### OBJECTIVES
1. What does the passage shown say from "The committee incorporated" through "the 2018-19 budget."? Give the exact wording.
2. Continue the passage shown that opens with "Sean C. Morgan".

### DATA SHOWN
——
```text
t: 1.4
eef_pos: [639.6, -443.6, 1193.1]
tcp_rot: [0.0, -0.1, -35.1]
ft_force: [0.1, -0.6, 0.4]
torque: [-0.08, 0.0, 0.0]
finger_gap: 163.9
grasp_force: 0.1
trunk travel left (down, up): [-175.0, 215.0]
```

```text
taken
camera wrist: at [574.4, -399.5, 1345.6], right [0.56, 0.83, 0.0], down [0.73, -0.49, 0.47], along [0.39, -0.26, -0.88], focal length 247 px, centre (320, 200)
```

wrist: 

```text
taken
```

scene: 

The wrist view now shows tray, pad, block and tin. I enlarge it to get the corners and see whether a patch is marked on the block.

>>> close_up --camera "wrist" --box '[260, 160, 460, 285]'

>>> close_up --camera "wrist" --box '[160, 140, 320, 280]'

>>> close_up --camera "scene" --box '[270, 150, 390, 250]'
——
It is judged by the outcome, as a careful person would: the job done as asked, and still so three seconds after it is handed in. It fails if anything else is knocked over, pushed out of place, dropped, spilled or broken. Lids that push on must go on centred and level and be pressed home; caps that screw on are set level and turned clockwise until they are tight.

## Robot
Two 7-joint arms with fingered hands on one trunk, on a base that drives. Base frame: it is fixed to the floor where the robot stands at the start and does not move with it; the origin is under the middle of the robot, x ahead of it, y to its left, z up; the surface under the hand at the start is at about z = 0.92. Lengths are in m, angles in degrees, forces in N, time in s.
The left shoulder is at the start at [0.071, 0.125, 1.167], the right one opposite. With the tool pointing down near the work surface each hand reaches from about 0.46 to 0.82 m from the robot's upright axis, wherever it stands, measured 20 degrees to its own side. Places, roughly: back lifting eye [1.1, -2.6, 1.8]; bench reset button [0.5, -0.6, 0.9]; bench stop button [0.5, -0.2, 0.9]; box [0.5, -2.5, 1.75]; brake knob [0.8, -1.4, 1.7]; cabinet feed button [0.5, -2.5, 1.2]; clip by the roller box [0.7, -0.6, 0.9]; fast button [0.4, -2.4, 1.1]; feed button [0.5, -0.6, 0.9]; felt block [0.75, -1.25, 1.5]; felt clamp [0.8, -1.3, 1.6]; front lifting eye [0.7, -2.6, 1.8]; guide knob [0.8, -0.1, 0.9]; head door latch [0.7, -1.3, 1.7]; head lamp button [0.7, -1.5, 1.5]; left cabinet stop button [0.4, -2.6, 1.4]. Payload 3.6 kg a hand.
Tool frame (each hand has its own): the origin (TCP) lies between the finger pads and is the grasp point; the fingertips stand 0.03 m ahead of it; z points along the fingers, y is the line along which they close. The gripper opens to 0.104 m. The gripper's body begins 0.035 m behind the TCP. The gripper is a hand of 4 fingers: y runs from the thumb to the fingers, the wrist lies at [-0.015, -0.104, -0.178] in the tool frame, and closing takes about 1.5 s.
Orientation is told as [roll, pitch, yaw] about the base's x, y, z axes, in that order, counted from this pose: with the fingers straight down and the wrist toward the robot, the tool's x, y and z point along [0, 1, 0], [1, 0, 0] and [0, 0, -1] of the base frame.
——
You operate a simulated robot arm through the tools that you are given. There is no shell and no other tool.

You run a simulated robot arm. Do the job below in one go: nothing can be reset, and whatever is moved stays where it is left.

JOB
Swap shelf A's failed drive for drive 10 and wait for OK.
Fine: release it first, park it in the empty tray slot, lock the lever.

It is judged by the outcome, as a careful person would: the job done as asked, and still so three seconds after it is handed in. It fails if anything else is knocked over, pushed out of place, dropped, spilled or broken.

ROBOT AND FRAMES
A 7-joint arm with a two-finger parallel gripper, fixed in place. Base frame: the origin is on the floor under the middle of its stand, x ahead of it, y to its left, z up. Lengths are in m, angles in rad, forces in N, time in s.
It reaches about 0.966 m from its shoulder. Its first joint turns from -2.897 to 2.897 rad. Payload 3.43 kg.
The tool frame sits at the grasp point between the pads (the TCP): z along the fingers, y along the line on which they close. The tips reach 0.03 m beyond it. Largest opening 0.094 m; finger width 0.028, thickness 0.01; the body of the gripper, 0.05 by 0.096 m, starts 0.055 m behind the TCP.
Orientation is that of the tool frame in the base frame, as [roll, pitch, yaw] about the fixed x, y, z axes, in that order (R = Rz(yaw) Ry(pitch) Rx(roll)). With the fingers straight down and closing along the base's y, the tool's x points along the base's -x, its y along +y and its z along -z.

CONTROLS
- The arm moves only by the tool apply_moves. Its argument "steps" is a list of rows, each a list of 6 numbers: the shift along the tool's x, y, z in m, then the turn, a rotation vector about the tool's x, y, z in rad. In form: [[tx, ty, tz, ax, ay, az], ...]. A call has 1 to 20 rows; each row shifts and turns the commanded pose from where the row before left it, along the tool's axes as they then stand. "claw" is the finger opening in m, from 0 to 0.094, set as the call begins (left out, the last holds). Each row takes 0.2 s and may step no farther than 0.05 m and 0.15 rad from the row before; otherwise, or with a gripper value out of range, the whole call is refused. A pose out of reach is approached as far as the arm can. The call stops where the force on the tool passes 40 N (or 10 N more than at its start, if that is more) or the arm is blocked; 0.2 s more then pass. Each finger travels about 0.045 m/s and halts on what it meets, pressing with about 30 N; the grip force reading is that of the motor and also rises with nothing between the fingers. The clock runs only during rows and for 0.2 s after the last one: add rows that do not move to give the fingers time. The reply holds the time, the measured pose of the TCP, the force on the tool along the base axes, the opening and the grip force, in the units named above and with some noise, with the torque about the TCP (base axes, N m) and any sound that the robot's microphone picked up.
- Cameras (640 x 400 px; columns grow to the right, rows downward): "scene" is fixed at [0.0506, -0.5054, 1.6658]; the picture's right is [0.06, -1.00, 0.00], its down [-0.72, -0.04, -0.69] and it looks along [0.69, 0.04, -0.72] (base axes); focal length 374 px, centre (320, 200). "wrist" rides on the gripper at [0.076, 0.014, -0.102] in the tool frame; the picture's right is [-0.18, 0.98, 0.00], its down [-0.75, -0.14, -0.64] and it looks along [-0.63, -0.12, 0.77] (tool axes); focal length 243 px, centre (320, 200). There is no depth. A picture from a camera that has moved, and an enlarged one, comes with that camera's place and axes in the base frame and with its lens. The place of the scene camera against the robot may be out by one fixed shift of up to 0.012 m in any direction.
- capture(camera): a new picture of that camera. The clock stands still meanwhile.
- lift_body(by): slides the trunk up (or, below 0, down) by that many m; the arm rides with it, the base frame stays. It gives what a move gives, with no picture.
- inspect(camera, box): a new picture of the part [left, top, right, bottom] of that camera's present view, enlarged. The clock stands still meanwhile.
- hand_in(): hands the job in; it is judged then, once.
——
### PASSAGE SHOWN
Sean C. Morgan
The Sweet Home School District Budget Committee Thursday approved a $50 million budget for the 2017-18 school year.
The committee incorporated the $4 million bond levy approved by voters last week and $4 million matching grant funds from the state. The bulk of the funds will remodel and improve the Sweet Home Junior High facilities. Other buildings around the district will receive a variety of improvements, including security upgrades.
The committee approved the budget after a brief question-and-answer session.
During the session, School Board Chairman Mike Reynolds asked why the budget includes only $500,000 in state seismic grant funds for each of three elementary schools, Foster, Holley and Hawthorne, when the grants were for about $1.5 million each.
Business Manager Kevin Strong said that the bulk of the seismic upgrades will be done in 2018 and 2019, so the committee could expect to see more of the money included in the 2018-19 budget.
Strong elaborated on the details of the grants and the projects.
The grant process is competitive, he said, and Oak Heights did not qualify.
Grants were awarded based on a cost-benefit analysis, Strong said. The state looked at the amount of damage to buildings and contents, displacement costs and number of casualities that could be prevented. by an upgrade. The number of possible casualties carried the most weight among the criteria.
——
### PER-TASK ANSWERS
1.
The committee incorporated the $4 million bond levy approved by voters last week and $4 million matching grant funds from the state. The bulk of the funds will remodel and improve the Sweet Home Junior High facilities. Other buildings around the district will receive a variety of improvements, including security upgrades.
The committee approved the budget after a brief question-and-answer session.
During the session, School Board Chairman Mike Reynolds asked why the budget includes only $500,000 in state seismic grant funds for each of three elementary schools, Foster, Holley and Hawthorne, when the grants were for about $1.5 million each.
Business Manager Kevin Strong said that the bulk of the seismic upgrades will be done in 2018 and 2019, so the committee could expect to see more of the money included in the 2018-19 budget.

2.
“The good news for Oak Heights is they were assessed to be the safest school of our elementary schools to be in,” Strong said. “If this program continues, we’re going to continue to submit applications for Oak Heights.”
Holley scored the highest among Sweet Home schools in the grant process.
“It’s to bring buildings up to life safety standards,” Strong said. “The idea is that everyone that’s in it will be able to safely get out.”
A higher standard, called “immediate occupancy,” is used for fire departments and hospitals, Strong said.
The district is in the beginning construction stages of a $1.4 million grant-funded seismic upgrade to the Sweet Home High School auditorium.
The program is rooted in the spring break earthquake centered in Scotts Mills in 1993, Strong said. The quake damaged the Capitol building in Salem, as well as Molalla High School.
Legislators initially began discussing upgrades to the Capitol, Strong said, and later included schools and other facilities in that discussion.
“When you listen to all of the experts, our region is overdue,” Strong said. Oregon isn’t like Southern California, with relatively frequent major quakes every 10 to 20 years.
“We live in an area where every 250 to 500 years it’s a huge earthquake. That’s what we’re preparing for.”
In other areas, the budget shows an increase in temporary salaries from $48,000 per year to $85,000 per year to cover a temporary position in maintenance and provide funding for minimum wage increases for lifeguards.
Public Employees Retirement System rates continue to increase, Strong said. Statewide, the liability is “estimated at a mind-boggling number, $22 billion.”
In some areas the total salary expenses are decreasing, based on new hires who are lower on the salary schedule, Strong said, while the total number of classified employees is increasing by about 20 because they will work more hours per week under the five-day week, which returns next school year.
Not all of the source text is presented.